[start Material]

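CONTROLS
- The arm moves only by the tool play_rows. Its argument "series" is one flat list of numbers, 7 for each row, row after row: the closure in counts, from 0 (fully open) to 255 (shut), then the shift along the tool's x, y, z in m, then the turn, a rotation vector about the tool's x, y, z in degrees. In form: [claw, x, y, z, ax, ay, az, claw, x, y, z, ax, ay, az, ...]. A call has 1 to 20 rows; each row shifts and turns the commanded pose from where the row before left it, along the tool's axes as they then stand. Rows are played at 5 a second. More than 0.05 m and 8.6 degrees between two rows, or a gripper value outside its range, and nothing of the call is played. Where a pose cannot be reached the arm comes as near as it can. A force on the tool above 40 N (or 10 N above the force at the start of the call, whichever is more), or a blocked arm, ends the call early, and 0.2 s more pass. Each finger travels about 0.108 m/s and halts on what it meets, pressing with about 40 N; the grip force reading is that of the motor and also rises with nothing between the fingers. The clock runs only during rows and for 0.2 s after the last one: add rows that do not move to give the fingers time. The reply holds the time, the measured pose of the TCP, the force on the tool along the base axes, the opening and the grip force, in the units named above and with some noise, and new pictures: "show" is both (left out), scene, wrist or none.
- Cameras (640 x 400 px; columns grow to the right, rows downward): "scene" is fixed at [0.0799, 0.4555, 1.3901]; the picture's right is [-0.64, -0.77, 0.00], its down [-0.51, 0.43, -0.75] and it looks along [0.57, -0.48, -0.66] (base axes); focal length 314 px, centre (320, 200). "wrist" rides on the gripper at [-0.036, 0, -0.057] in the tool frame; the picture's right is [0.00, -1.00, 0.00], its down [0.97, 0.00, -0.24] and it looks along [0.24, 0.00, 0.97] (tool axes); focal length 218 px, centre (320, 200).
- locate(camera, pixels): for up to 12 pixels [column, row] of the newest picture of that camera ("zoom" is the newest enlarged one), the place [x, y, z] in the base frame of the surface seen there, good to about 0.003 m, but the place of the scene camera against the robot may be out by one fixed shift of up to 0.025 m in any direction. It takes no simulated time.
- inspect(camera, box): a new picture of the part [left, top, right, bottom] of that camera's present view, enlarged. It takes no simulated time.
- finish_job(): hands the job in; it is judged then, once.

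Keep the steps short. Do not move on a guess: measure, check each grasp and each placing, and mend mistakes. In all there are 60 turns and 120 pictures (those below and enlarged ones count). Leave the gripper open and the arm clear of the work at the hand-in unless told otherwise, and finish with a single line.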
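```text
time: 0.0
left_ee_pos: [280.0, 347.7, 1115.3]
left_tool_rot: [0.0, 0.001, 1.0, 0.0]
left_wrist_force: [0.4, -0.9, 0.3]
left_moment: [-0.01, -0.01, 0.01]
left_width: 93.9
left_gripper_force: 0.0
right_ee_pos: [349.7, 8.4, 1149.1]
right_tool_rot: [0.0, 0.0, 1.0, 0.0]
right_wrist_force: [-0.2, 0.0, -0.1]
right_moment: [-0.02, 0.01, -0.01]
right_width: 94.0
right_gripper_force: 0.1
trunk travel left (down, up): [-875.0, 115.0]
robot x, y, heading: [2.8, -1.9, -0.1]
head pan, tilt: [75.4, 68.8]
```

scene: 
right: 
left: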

[end Material]

■ **Job**: Go through the listing above and restate it word for word. Give them as a JSON list of strings, one for each line, with blank lines left out.

■ **Full output**:
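[
  "CONTROLS",
  "- The arm moves only by the tool play_rows. Its argument \"series\" is one flat list of numbers, 7 for each row, row after row: the closure in counts, from 0 (fully open) to 255 (shut), then the shift along the tool's x, y, z in m, then the turn, a rotation vector about the tool's x, y, z in degrees. In form: [claw, x, y, z, ax, ay, az, claw, x, y, z, ax, ay, az, ...]. A call has 1 to 20 rows; each row shifts and turns the commanded pose from where the row before left it, along the tool's axes as they then stand. Rows are played at 5 a second. More than 0.05 m and 8.6 degrees between two rows, or a gripper value outside its range, and nothing of the call is played. Where a pose cannot be reached the arm comes as near as it can. A force on the tool above 40 N (or 10 N above the force at the start of the call, whichever is more), or a blocked arm, ends the call early, and 0.2 s more pass. Each finger travels about 0.108 m/s and halts on what it meets, pressing with about 40 N; the grip force reading is that of the motor and also rises with nothing between the fingers. The clock runs only during rows and for 0.2 s after the last one: add rows that do not move to give the fingers time. The reply holds the time, the measured pose of the TCP, the force on the tool along the base axes, the opening and the grip force, in the units named above and with some noise, and new pictures: \"show\" is both (left out), scene, wrist or none.",
  "- Cameras (640 x 400 px; columns grow to the right, rows downward): \"scene\" is fixed at [0.0799, 0.4555, 1.3901]; the picture's right is [-0.64, -0.77, 0.00], its down [-0.51, 0.43, -0.75] and it looks along [0.57, -0.48, -0.66] (base axes); focal length 314 px, centre (320, 200). \"wrist\" rides on the gripper at [-0.036, 0, -0.057] in the tool frame; the picture's right is [0.00, -1.00, 0.00], its down [0.97, 0.00, -0.24] and it looks along [0.24, 0.00, 0.97] (tool axes); focal length 218 px, centre (320, 200).",
  "- locate(camera, pixels): for up to 12 pixels [column, row] of the newest picture of that camera (\"zoom\" is the newest enlarged one), the place [x, y, z] in the base frame of the surface seen there, good to about 0.003 m, but the place of the scene camera against the robot may be out by one fixed shift of up to 0.025 m in any direction. It takes no simulated time.",
  "- inspect(camera, box): a new picture of the part [left, top, right, bottom] of that camera's present view, enlarged. It takes no simulated time.",
  "- finish_job(): hands the job in; it is judged then, once.",
  "Keep the steps short. Do not move on a guess: measure, check each grasp and each placing, and mend mistakes. In all there are 60 turns and 120 pictures (those below and enlarged ones count). Leave the gripper open and the arm clear of the work at the hand-in unless told otherwise, and finish with a single line.",
  "```text",
  "time: 0.0",
  "left_ee_pos: [280.0, 347.7, 1115.3]",
  "left_tool_rot: [0.0, 0.001, 1.0, 0.0]",
  "left_wrist_force: [0.4, -0.9, 0.3]",
  "left_moment: [-0.01, -0.01, 0.01]",
  "left_width: 93.9",
  "left_gripper_force: 0.0",
  "right_ee_pos: [349.7, 8.4, 1149.1]",
  "right_tool_rot: [0.0, 0.0, 1.0, 0.0]",
  "right_wrist_force: [-0.2, 0.0, -0.1]",
  "right_moment: [-0.02, 0.01, -0.01]",
  "right_width: 94.0",
  "right_gripper_force: 0.1",
  "trunk travel left (down, up): [-875.0, 115.0]",
  "robot x, y, heading: [2.8, -1.9, -0.1]",
  "head pan, tilt: [75.4, 68.8]",
  "```",
  "scene: ",
  "right: ",
  "left:"
]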